**Data provided:**
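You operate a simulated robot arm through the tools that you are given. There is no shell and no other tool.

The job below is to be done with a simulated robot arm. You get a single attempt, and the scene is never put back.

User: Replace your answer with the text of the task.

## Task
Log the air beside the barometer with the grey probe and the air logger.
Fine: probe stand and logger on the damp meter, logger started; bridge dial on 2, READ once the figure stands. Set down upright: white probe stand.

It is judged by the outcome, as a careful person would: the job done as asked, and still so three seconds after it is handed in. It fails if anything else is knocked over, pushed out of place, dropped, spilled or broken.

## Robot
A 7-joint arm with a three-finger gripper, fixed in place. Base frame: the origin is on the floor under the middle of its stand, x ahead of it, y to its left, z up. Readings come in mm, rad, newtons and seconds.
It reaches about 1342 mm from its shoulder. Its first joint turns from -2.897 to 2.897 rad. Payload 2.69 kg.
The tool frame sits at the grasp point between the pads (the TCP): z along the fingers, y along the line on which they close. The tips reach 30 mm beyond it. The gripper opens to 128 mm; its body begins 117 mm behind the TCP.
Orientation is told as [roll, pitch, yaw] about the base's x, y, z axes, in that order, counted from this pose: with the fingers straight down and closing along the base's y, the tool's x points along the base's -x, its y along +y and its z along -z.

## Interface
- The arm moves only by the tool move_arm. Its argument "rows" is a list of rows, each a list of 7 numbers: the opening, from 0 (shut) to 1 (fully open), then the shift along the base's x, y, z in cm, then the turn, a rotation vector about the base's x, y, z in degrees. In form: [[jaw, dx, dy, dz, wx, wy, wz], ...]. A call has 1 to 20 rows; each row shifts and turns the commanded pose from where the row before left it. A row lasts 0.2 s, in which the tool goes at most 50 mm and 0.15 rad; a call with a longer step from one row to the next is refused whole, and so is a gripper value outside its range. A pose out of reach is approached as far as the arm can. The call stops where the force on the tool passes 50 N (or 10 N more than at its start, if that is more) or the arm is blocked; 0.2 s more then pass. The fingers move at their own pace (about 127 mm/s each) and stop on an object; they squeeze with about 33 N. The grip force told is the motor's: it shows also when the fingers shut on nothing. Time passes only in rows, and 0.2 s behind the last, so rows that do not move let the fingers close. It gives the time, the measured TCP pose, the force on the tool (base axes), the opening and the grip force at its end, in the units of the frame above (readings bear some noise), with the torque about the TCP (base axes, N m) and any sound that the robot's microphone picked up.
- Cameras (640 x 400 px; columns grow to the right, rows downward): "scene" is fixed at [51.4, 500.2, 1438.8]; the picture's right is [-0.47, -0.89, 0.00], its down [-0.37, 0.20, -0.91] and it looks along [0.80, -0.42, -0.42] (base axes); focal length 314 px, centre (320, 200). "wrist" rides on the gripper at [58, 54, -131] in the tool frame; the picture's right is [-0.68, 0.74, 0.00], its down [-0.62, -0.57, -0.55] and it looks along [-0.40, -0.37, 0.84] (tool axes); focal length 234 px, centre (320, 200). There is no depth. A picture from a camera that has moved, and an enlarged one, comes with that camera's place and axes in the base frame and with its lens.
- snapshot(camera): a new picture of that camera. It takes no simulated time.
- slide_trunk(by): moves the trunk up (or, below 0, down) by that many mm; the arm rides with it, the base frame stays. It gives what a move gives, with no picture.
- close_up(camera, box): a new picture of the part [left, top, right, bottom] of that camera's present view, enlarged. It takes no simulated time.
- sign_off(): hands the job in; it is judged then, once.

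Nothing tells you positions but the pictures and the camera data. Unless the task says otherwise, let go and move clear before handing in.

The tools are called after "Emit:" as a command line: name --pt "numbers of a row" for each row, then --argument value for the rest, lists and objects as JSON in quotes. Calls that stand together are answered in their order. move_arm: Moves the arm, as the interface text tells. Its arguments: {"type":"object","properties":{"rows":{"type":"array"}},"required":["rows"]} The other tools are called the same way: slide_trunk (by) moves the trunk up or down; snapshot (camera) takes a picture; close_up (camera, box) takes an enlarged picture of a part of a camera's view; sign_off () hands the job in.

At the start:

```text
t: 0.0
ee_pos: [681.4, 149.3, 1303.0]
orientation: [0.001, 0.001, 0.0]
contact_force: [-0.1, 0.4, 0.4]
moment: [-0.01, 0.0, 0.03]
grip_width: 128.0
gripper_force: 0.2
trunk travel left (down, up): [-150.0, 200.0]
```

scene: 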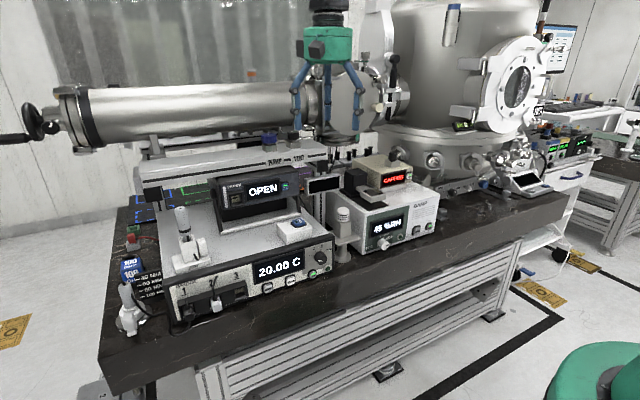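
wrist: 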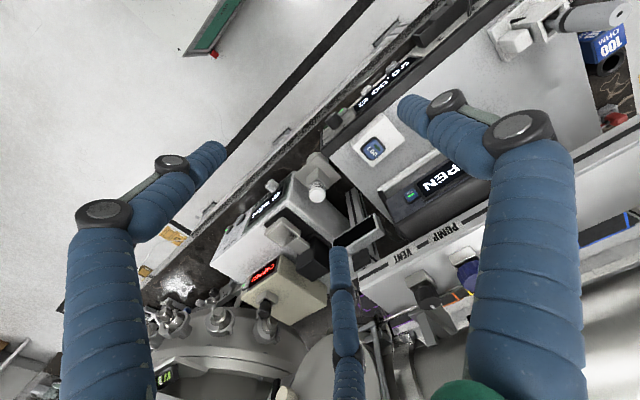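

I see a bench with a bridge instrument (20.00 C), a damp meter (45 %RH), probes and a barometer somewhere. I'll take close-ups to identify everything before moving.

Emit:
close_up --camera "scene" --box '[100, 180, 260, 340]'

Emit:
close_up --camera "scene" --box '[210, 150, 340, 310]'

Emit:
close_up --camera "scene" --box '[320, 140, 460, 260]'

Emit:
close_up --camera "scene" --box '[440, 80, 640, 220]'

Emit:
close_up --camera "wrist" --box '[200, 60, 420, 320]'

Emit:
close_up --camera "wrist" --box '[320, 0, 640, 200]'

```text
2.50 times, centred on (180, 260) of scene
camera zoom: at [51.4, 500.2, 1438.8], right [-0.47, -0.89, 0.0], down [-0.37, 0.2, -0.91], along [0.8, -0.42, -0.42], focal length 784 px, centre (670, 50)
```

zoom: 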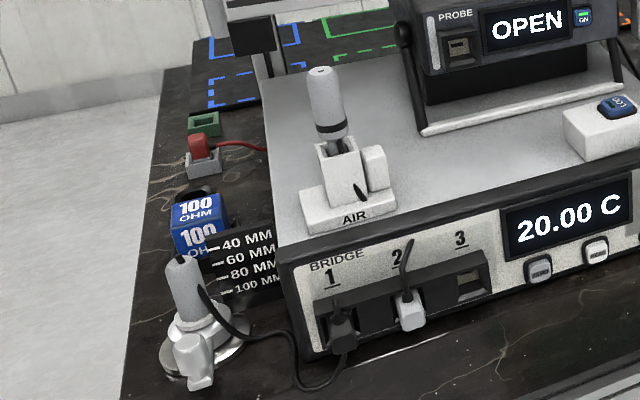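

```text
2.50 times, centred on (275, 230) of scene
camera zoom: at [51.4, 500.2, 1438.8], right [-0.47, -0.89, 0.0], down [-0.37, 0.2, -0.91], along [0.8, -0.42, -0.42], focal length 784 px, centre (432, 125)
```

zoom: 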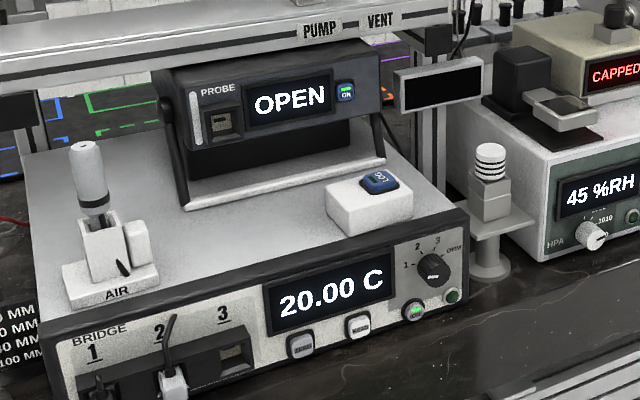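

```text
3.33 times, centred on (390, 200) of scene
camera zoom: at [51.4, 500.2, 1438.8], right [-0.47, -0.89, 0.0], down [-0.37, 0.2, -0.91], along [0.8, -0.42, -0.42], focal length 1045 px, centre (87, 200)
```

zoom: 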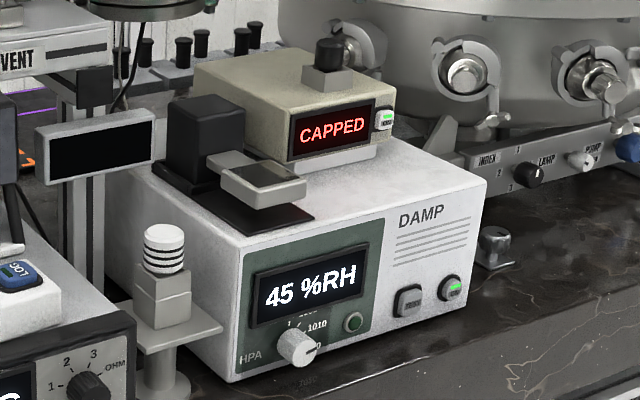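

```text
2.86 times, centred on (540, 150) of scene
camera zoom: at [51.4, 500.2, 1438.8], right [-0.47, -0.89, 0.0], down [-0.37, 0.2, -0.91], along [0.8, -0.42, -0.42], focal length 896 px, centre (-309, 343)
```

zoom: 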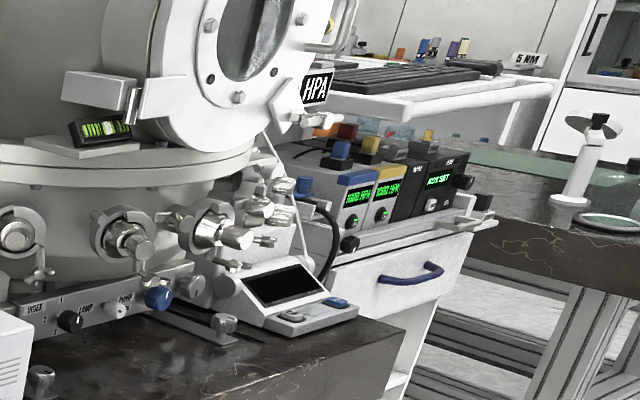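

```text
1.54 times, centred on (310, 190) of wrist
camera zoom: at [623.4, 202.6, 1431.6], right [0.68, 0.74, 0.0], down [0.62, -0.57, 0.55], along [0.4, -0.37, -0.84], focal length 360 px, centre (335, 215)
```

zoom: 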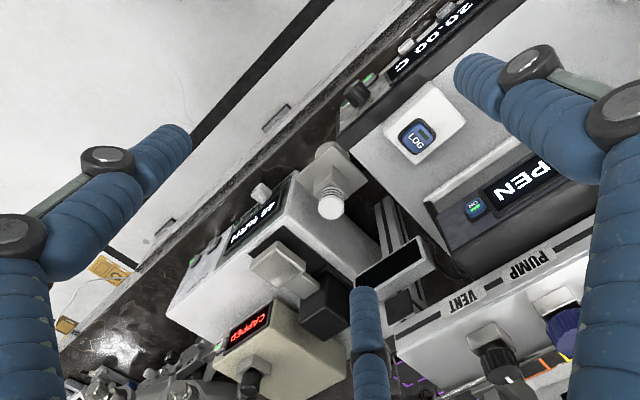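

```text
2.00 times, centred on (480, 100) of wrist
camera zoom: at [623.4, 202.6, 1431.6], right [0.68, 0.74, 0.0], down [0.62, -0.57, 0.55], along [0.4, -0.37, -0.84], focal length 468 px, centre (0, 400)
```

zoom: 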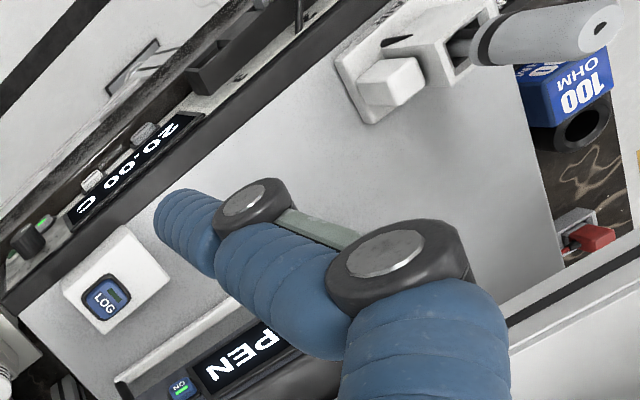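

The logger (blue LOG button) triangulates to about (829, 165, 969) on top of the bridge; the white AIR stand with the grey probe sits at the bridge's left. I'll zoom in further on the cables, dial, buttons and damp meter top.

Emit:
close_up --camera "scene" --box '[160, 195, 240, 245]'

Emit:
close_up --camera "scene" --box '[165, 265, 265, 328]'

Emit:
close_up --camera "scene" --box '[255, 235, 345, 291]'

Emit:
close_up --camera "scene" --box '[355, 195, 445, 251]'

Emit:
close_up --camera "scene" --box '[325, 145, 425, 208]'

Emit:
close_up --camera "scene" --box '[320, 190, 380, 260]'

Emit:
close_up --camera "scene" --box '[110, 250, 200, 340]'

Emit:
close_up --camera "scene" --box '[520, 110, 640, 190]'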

**Task list:**
1. Retype the section of the source text that opens with "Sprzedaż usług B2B" and closes with "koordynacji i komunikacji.".
2. Write what comes next in the source text.

**Source text:**
Sprzedaż usług B2B i piłka nożna to dość odległe światy. A jednak futbol i account-based marketing łączy więcej niż mogłoby się wydawać.

Możecie zarzucić mi, że ciągle myślę o pracy, jednak podczas oglądania jednego z meczy na mundialu uderzyło mnie, że to co dzieje się na boisku przypomina ABM. Wiem, że takie porównanie może wydawać się naciągane, ale tylko na pierwszy rzut oka. W obu przypadkach mamy do osiągnięcia jasno zdefiniowane i mierzalne cel. Zarówno w account-based marketingu jak i futbolu potrzebny jest przemyślany plan gry, bez którego osiągnięcie rezultatów (bramek czy kontraktów) jest niemal niemożliwe. Co więcej, i w B2B, i w sporcie drużynowym sukces uzależniony jest w dużej mierze od koordynacji i komunikacji.

**Per-task answers:**
1.
Sprzedaż usług B2B i piłka nożna to dość odległe światy. A jednak futbol i account-based marketing łączy więcej niż mogłoby się wydawać.

Możecie zarzucić mi, że ciągle myślę o pracy, jednak podczas oglądania jednego z meczy na mundialu uderzyło mnie, że to co dzieje się na boisku przypomina ABM. Wiem, że takie porównanie może wydawać się naciągane, ale tylko na pierwszy rzut oka. W obu przypadkach mamy do osiągnięcia jasno zdefiniowane i mierzalne cel. Zarówno w account-based marketingu jak i futbolu potrzebny jest przemyślany plan gry, bez którego osiągnięcie rezultatów (bramek czy kontraktów) jest niemal niemożliwe. Co więcej, i w B2B, i w sporcie drużynowym sukces uzależniony jest w dużej mierze od koordynacji i komunikacji.

2.
Zaintrygowany? W takim razie trzymając się tej analogii zobaczmy w jaki sposób możemy zwiększyć skuteczność działań sprzedażowych i marketingowych.

Rozgrywający

W sportach drużynowych każdy z zawodników gra na określonej pozycji. Trudno wskazać jedną rolę, która byłaby kluczowa, jednak ton grze nadaje rozgrywający. Chociaż w przeciwieństwie do koszykówki czy siatkówki w piłce nożnej taka pozycja formalnie nie występuje, nawet niedzielny widz szybko rozpozna rasowego playmakera. 

W przypadku działań ABM rolę rozgywającego pełni manager kampanii, jednak tak jak w futbolu nazwa jego stanowiska może być inna. To osoba, która odpowiada za cały przebieg gry: analizę sytuacji wybranych klientów, planowanie, dobór narzędzi i w końcu egzekucję kampanii oraz mierzenie rezultatów. Stając przed tym zadaniem manager kampanii może jednocześnie liczyć na wsparcie poszczególnych członków zespołu.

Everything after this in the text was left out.